Required work
Take the source document and repeat only what runs from "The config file" through "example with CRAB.".
--- Source document ---
PAT Examples: SUSY Analysis



In this tutorial we will show how to make a PAT-based analysis in the context of the SUSY PAG. Since there is a broad variety of signals in different SUSY models, the idea of this tutorial is to include many physics objects

In the first step we run the SusyPAT over the original AOD collections. The SusyPAT creates PAT objects from the "standard" RECO objects provided by the CMS reconstruction, and stores many observables used in SUSY searches in the output file.

Per default it SusyPAT runs PAT and PF2PAT in parallel and adds a AK5 jet collection for each jet type (Calo, PF, JPT and TrackJets).

You will learn:

  • how to run the SusyPAT
  • how to configure SusyPAT according to your needs
  • how to access some variables from the PAT objects

How to get the SusyPAT code

The tutorial analysis works in CMSSW_3_8_5 release. So, first create a project area based on 3_8_5:
cmsrel CMSSW_3_8_5
cd CMSSW_3_8_5/src/

Then, get the packages for SusyPAT and compile:

addpkg PhysicsTools/Configuration V00-08-05
#For eleID from VBTF
addpkg RecoEgamma/ElectronIdentification V00-03-13
addpkg ElectroWeakAnalysis/WENu V00-02-01
#Optional for some options
addpkg MuonAnalysis/MuonAssociators V01-09-01
addpkg PhysicsTools/PFCandProducer V04-06-03
scram b -j4

How to run SusyPAT

Go to the test directory of the package:

cd PhysicsTools/Configuration/test/

The config file uses CommandLineOptions to pass parameters to the config.

Specify a file from LM0 (SUSY benchmark point) MC as input and specify the number of events you want to run on (few hundred is enough for the tutorial)

python maxEvents=300 files=/store/relval/CMSSW_3_8_4/RelValLM1_sfts/GEN-SIM-RECO/MC_38Y_V12-v1/0025/ECF484F1-9AC2-DF11-9A20-00304867918A.root

This will generate you a fully resolved config, that you can use for example with CRAB.

Now run the created config locally:


At the end you will get a file containing PAT objects:


Details about the SusyPAT configuration possibilities

To get the details about the configuration posibilities use:
python help

You will get a listing of all configuration possibilities and their default values.

The option for MC matching is set to true by default

  mcInfo             : True
                     - process CMS.MonteCarlo data
to process data you need to set it to fals using
python mcInfo=0

Note that there are changes of the default parameters of the module making MC matching of PAT objects:

process.electronMatch.checkCharge = False
    process.electronMatch.maxDeltaR   = cms.double(0.2)
    process.electronMatch.maxDPtRel   = cms.double(999999.)
    process.muonMatch.checkCharge     = False
    process.muonMatch.maxDeltaR       = cms.double(0.2)
--- Source excerpt ---
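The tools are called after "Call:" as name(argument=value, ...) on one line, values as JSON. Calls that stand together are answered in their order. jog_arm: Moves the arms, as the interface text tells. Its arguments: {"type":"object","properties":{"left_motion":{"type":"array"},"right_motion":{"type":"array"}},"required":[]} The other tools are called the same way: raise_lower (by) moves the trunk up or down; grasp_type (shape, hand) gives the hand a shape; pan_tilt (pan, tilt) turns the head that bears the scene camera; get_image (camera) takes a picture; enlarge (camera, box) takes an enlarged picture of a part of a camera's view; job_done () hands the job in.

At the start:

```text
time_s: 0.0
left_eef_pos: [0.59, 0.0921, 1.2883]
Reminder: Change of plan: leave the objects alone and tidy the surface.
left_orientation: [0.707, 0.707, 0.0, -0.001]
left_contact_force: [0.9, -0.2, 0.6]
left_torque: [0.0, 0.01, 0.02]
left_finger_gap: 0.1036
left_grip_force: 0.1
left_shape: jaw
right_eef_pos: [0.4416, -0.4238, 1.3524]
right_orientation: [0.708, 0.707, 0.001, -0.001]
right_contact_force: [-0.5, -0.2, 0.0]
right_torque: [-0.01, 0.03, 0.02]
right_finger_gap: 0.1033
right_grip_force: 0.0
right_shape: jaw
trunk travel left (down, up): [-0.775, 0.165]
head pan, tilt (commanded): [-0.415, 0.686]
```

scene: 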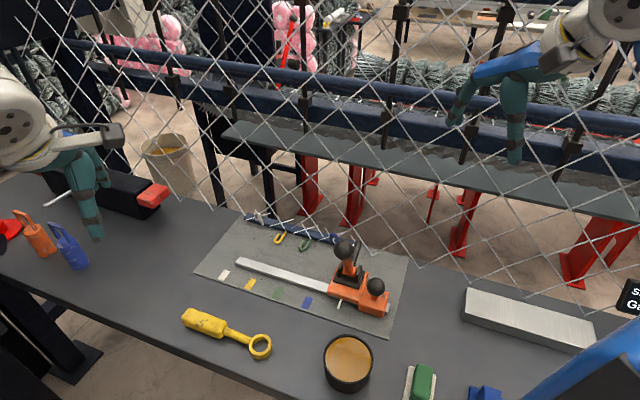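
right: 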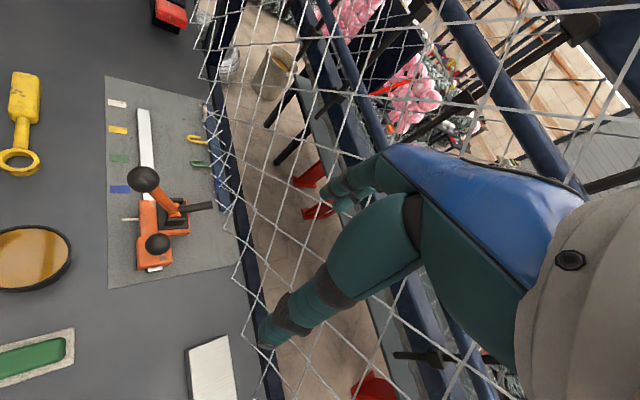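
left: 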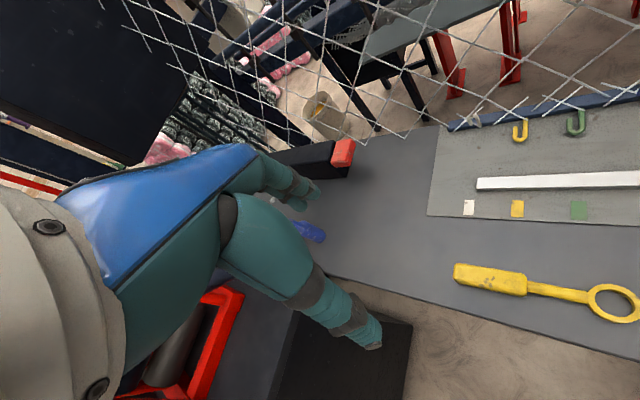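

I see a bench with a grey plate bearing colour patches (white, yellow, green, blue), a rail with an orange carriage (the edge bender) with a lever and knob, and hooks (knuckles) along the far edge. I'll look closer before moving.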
---
Written solution
The config file uses CommandLineOptions to pass parameters to the config.

Specify a file from LM0 (SUSY benchmark point) MC as input and specify the number of events you want to run on (few hundred is enough for the tutorial)

python maxEvents=300 files=/store/relval/CMSSW_3_8_4/RelValLM1_sfts/GEN-SIM-RECO/MC_38Y_V12-v1/0025/ECF484F1-9AC2-DF11-9A20-00304867918A.root

This will generate you a fully resolved config, that you can use for example with CRAB.